(Selected extract):
((
8. The making of a winding-up order brings into operation a statutory scheme for dealing with the assets of the company that is ordered to be wound-up. On an order of winding-up being passed the custody and control of the property of the company stand transferred, from those who are entitled under the Memorandum and Articles of Association to manage its affairs, to a Liquidator charged with the statutory duty of dealing with the company's assets in accordance with the statutory scheme, collect the assets of the company and to apply them in discharge of its liabilities. If there remains any surplus he must distribute it among the members of the company in accordance with their respective rights under the Memorandum and Articles of Association. In performing these duties in a compulsory winding-up the liquidator acts as an officer of the Court. All powers, of dealing with the company's assets, are exercisable by the Liquidator only for the benefit of those persons who are entitled to share in the proceeds of realization of the assets under the statutory scheme. Ayerst (Inspector of Taxes) v. C & K (Construction) Ltd. 1975 (2) All ER 537 (HL).

9. The effect of a winding-up order is that, except for certain preferential payments provided in the Companies Act, the property of the company is to be applied in satisfaction of its liabilities. Pari passu distribution is to be made in satisfaction of the liabilities as they exist at the commencement of the winding-up. Once a winding-up order is passed the undertaking and the assets of the company pass under the control of the Liquidator whose statutory duty is to realise them and to pay the creditors from out of the sale-proceeds. On such order being passed, the creditors acquire the right to have the assets realised and distributed among them pari passu. No new rights can, thereafter, be created and no uncompleted rights can be completed, for doing so would be contrary to the creditors' right to have the proceeds of the assets distributed among them pari passu. J.K. (Bombay) (P.)Ltd. v. New Kaiser-I-Hind Spg. & Wvg. Co. Ltd. : [1969]2SCR866 .

10. Section 529A of the Companies Act: Its scope:

Section 529A of the Companies Act relates to Overriding preferential payments and reads as under:

Overriding preferential payments.-(1) Notwithstanding anything contained in any other provision of this Act or any other law for the time being in force, in the winding-up of a company-

(a) workmen's dues; and

(b) debts due to secured creditors to the extent such debts rank under Clause (c) of the proviso to Sub-section (1) of Section 529 pari passu with such dues,

shall be paid in priority to all other debts.
))
(Data extract):
((
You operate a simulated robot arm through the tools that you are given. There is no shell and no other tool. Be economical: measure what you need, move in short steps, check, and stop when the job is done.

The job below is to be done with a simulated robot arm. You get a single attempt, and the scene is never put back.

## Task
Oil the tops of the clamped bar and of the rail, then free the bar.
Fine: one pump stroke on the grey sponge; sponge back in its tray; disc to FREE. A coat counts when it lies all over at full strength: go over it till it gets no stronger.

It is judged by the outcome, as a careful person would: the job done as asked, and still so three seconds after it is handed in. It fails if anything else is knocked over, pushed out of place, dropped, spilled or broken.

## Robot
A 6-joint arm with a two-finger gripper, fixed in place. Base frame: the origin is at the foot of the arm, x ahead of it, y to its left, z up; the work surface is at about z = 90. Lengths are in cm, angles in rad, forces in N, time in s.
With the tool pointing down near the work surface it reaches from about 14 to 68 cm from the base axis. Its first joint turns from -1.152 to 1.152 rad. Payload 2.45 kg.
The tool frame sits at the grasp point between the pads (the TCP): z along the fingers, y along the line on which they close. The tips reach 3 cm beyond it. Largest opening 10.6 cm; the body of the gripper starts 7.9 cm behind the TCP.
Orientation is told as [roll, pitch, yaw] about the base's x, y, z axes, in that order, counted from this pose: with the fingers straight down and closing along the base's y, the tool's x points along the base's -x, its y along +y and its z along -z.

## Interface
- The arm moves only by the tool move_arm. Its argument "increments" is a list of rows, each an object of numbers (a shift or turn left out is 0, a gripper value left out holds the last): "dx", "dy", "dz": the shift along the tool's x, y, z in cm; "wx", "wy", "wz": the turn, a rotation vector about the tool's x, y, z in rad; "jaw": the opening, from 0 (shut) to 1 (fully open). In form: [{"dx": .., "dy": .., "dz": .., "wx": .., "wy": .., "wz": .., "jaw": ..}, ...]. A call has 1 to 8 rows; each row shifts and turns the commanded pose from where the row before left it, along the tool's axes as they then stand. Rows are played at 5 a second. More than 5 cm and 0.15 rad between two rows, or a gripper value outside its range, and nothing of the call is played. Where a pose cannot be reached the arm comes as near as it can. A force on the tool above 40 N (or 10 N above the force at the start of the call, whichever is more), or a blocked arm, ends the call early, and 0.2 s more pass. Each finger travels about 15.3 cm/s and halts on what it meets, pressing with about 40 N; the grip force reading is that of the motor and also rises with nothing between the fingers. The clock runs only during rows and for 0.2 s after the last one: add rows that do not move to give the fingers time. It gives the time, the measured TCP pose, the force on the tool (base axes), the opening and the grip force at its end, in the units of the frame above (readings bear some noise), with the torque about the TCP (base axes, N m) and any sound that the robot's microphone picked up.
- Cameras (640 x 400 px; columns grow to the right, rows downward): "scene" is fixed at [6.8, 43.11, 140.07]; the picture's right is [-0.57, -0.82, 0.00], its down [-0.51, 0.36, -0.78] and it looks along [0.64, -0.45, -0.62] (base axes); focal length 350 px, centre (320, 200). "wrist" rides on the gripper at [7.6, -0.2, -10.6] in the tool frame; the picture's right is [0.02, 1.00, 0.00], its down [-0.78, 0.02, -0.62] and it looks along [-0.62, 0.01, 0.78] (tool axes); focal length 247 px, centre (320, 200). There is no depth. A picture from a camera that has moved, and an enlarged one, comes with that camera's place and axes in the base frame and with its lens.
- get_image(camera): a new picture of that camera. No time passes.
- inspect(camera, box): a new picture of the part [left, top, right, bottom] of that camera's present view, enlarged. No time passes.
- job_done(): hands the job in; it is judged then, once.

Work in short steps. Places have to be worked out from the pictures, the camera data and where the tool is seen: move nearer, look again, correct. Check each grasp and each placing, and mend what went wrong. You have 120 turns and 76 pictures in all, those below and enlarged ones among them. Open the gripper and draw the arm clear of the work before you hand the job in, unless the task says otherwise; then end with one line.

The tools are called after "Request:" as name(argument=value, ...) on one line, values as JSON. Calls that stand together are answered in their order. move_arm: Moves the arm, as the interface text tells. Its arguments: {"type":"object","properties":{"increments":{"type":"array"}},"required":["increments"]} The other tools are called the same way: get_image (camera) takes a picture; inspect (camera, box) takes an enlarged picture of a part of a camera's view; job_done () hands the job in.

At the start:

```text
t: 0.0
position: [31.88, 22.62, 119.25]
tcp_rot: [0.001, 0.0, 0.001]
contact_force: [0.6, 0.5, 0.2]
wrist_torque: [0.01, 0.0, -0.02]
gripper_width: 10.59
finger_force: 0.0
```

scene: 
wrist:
))
(Jobs):
**1)** Could you quote the selected extract from "10. Section 529A" up to and including "all other debts."?
**2)** Go on with the selected extract that begins "8. The making" from its last line.

(The responses):
**1)**
10. Section 529A of the Companies Act: Its scope:

Section 529A of the Companies Act relates to Overriding preferential payments and reads as under:

Overriding preferential payments.-(1) Notwithstanding anything contained in any other provision of this Act or any other law for the time being in force, in the winding-up of a company-

(a) workmen's dues; and

(b) debts due to secured creditors to the extent such debts rank under Clause (c) of the proviso to Sub-section (1) of Section 529 pari passu with such dues,

shall be paid in priority to all other debts.

**2)**
(2) The debts payable under Clause (a) and Clause (b) of Sub-section (1) shall be paid in full, unless the assets are insufficient to meet them, in which case they shall abate in equal proportions.

11. Section 529A was inserted by the Companies (Amendment) Act, 1985 to provide that, in the event of winding-up of the company, the legitimate dues of workers shall rank pari passu with the secured creditors and above even the dues payable to the Government. The object for which Section 529A was introduced is to ensure that, in the unfortunate event of the company being liquidated, its resources, which constitute a major segment of the material resources of the community, is so distributed that workers, whose labour and effort constitute an important part of the activities of the company, are not deprived of their legitimate dues.

12. A combined reading of Sections 529 and 529A of the Companies Act would show that, notwithstanding anything contained in any other law for the time being in force, or in the Companies Act itself, preference is provided for workmen's dues, and debts due to the secured creditors, to the extent such debts rank under Clause (c) of the proviso to Section 529 pari passu with such dues. Therefore, when the assets of the company are sold and the proceeds realised, the debts by way of workmen's dues, and that of the secured creditors, have to be paid in full if the assets are sufficient to meet them and, if they are not sufficient, in equal proportions. Once a winding-up proceeding has commenced, and the Liquidator is put in charge of the assets of the company being wound-up, the distribution of the proceeds of the sale of the assets, held at the instance of the financial institutions coming under the Recovery of Debts Act or of financial corporations coming under the SFC Act, can only be with the association of the Official Liquidator and under the supervision of the Company Court. The right of a financial institution stands restricted by the requirement of the Official Liquidator being associated with it, giving the Company Court the right to ensure that the distribution of the assets in terms of Section 529A of the Companies Act takes place. The right to sell under the SFC Act, or under the Recovery of Debts Act, by a creditor coming within those Acts, and standing outside the winding-up, is different from the distribution of the proceeds on the sale of the security. The distribution, in a case where the debtor is a company in the process of being wound-up, can only be in terms of Section 529A read with Section 529 of the Companies Act. The Liquidator represents the entire body of creditors and also holds a right on behalf of the workers to have a distribution part passu with the secured creditors. Distribution of the sale proceeds, under the direction of the Company Court, is the Official Liquidator's responsibility. Rajasthan State Financial Corporation's case (supra).

13. The purpose of Section 529A is to ensure that the workmen are not deprived of their legitimate claims in the event of the liquidation of the company. By this provision, the workmen are statutorily allowed to recover their dues from the securities. If the securities are insufficient, the claims of the workmen and the secured creditor would abate in equal proportions. In other words, by Section 529A, the workmen of the Company in liquidation have been made the secured creditors in respect of their claims against the company and the assets of the company in liquidation would remain charged for payment of the workmen's dues and such charge will rank pari passu with the charge of the secured creditors. Giovanola Binny Ltd. (In Liquidation), In re [1990] 67 Comp. Cas. 441 (Ker.).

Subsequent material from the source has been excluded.